BankThink

Don’t be scared of the ‘S’ word

Recent news about Consumer Financial Protection Bureau investigations into the sales practices of two large banks may again have a chilling effect across all retail banking.

Even managers who have no reason to suspect that their employees have done anything unethical still fear finding themselves under a microscope.

It's human nature. Drivers who are not speeding tend to get nervous and slow down as they pass a patrol car giving someone else a ticket.

In the heat of the sales practice controversies four years ago, the mere mention of a “sales culture” became forbidden in many banks. Bankers who had no reason to suspect anything untoward had occurred in their businesses practically put a halt to the apparently now-dangerous practice of asking customers for their business.

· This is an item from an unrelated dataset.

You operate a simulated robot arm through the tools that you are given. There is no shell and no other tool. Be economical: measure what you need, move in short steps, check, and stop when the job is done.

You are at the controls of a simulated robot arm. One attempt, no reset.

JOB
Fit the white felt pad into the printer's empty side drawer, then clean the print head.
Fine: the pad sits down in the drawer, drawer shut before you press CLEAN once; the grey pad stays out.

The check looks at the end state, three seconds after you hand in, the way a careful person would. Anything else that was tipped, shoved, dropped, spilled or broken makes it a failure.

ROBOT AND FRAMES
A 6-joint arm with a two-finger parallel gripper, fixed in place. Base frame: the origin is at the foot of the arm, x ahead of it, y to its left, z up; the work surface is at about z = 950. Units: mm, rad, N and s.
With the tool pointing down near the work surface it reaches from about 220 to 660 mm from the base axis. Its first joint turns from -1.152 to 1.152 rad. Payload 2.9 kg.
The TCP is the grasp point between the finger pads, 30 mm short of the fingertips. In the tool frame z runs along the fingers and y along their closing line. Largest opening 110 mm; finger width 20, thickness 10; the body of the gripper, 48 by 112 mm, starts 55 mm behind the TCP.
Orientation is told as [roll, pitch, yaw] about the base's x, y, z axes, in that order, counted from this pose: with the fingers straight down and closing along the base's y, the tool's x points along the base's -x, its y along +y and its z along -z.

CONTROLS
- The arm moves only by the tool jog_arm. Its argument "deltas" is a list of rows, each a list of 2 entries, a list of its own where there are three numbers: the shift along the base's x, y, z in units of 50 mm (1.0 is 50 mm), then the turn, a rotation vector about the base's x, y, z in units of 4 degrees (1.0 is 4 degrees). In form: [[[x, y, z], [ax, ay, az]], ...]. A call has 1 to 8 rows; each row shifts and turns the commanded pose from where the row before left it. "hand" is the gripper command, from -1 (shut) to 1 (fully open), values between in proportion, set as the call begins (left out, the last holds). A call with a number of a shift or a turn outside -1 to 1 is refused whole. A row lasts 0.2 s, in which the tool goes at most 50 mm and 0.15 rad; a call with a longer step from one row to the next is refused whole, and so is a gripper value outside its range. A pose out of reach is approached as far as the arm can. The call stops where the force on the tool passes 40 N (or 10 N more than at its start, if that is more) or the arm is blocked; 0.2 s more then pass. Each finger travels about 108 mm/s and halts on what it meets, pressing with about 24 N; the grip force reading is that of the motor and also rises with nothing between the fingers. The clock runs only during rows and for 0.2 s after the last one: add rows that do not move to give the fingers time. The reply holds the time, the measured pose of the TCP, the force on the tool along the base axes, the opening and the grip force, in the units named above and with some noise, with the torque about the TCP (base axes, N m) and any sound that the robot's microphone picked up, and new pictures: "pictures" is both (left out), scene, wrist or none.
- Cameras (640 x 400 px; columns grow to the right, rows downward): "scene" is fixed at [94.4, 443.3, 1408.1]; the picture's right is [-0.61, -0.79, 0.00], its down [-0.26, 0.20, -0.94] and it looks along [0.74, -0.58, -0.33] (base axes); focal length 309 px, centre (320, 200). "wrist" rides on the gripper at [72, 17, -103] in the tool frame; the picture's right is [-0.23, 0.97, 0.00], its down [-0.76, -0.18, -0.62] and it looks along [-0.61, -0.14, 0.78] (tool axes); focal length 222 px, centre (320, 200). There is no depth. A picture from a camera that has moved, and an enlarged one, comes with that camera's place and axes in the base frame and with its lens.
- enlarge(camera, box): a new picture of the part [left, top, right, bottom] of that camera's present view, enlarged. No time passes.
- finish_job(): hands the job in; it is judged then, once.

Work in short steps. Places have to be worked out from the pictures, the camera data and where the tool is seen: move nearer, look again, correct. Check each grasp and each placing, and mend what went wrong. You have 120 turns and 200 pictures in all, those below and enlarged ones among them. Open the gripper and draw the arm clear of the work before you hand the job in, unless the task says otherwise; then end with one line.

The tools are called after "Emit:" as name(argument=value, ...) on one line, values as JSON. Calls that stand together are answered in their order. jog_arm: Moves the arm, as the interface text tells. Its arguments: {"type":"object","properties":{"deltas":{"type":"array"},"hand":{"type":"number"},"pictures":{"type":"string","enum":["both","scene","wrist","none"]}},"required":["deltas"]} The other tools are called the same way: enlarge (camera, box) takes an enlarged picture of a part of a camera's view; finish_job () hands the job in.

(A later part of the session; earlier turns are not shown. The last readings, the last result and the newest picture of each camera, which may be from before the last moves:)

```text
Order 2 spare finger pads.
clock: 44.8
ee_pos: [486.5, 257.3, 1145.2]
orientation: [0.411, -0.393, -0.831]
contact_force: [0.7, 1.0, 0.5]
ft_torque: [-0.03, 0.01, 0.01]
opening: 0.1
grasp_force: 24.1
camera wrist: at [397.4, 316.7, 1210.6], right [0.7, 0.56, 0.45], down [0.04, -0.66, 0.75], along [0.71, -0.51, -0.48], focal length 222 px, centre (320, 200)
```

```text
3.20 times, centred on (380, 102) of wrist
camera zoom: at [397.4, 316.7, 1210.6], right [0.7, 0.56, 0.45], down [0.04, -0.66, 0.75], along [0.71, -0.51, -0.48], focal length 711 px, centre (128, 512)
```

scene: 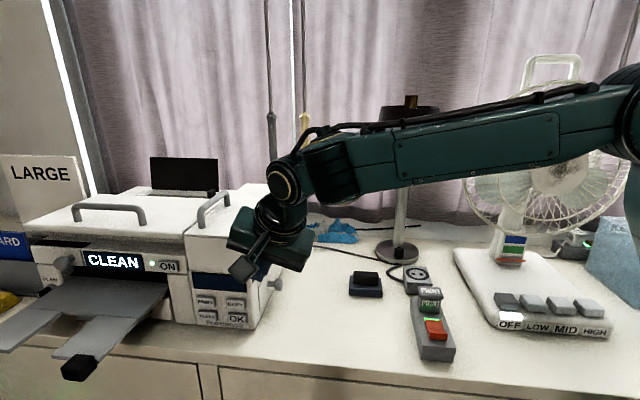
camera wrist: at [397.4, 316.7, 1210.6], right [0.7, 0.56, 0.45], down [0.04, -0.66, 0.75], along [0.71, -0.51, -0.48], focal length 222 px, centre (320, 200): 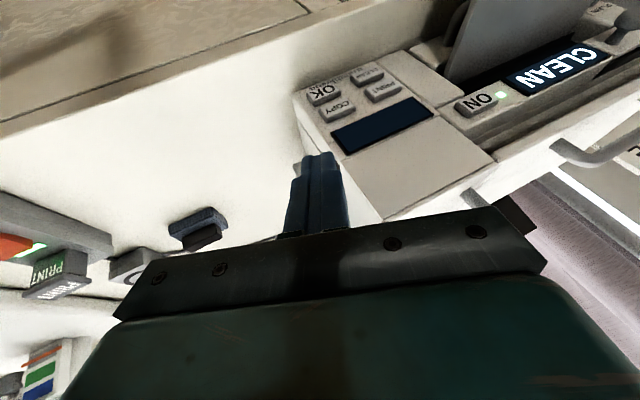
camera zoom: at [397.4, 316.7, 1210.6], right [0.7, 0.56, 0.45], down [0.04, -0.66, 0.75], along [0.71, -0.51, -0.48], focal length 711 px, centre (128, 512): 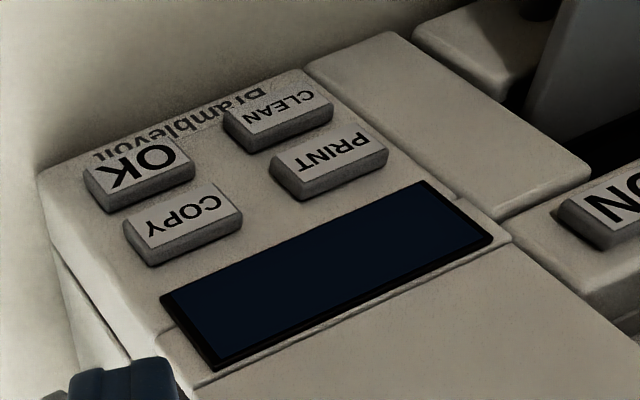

At a conference a couple of years ago, middle managers from various banks shared that they were having to basically scrub the word “sales” from their training materials and coaching sessions.

That’s not an exaggeration. Some were specifically instructed to not even say the “S” word during any employee reviews or coaching sessions.

It was akin to a coach not being allowed to reference the scoreboard when talking to his or her team at halftime. Suddenly, employees who were at the epicenter of many organizations’ growth strategies were not allowed to be given instruction or direction on a heretofore key performance metric of their jobs.

I totally understood the pressure these leaders were under and felt sympathy for their plight. They were not allowed to promote sales practices, while still being held accountable for growth results.

It was around that time that I added a new soapbox topic to presentations. I simply suggested to bank leaders and front-line employees that “Sales = Oxygen.” It’s that simple.

If your supply of oxygen is cut off, things can turn ugly for you rather quickly. You may not feel it immediately. Most can hold their breath for at least a little while without discomfort or damage.

But before long, various vital signs become strained. If oxygen continues to be restricted or cut off for too long, you do not survive.

I then drew that analogy to our businesses. If a company takes its eyes off growing its business (sometimes called “sales”), it may not experience discomfort or damage immediately. There’s a certain amount of inertia in most business operations.

However, if even the discussion of sales continues to be forbidden, vital signs become strained. And yes, if oxygen (sales) is restricted for too long, you do not survive.

That may sound a bit dramatic to some. Banks that have been profitable over the long haul can survive a temporary pause on focusing on growth, right?

Sure, it’s possible. It’s as possible, however, some employees’ careers will not. Well-run companies with clear, honest and practical growth strategies tend to attract and retain quality talent.

I’ve long preached that we do most of our customer-facing employees a disservice when we don’t talk to them often and honestly about their roles in growing our businesses.

It can be argued that for most in banking, success or failure in their careers will be closely tied to their abilities to attract and give reasons for other human beings to choose them and their bank.

In fact, as the use of self-service technology expands, a banker’s ability to connect with and build relationships with customers only increases in importance. It can be argued that an organization’s sales numbers are in fact the most important “survey” of customer satisfaction.

With that, individuals who are skilled at leading and coaching teams of people in growing their businesses become more valuable still.

Over time, technology levels the playing field more than it tilts it. While many institutions will point to the latest wrinkle to their mobile banking products, most consumers do not easily differentiate one bank’s from another’s.

Technology is good and getting better. It’s also practically ubiquitous. It will not, alone, separate banks from the pack.

Team members’ abilities to address customer needs, resolve problems, offer solutions and, yes, earn and ask for business will remain the key differentiator of many banks.

Unethical behavior and deceptive practices have never been accepted as part of doing business in banking. Anyone involved in the industry for any amount of time knows that instances of this behavior are far more the exception than the norm.

If anything, they are the antithesis of healthy sales cultures built on earning the right and asking for the opportunity of serving customers.

Remain resolved to compete by the rules, but don’t allow others' possible lapses to undermine your sales team contribution to growth.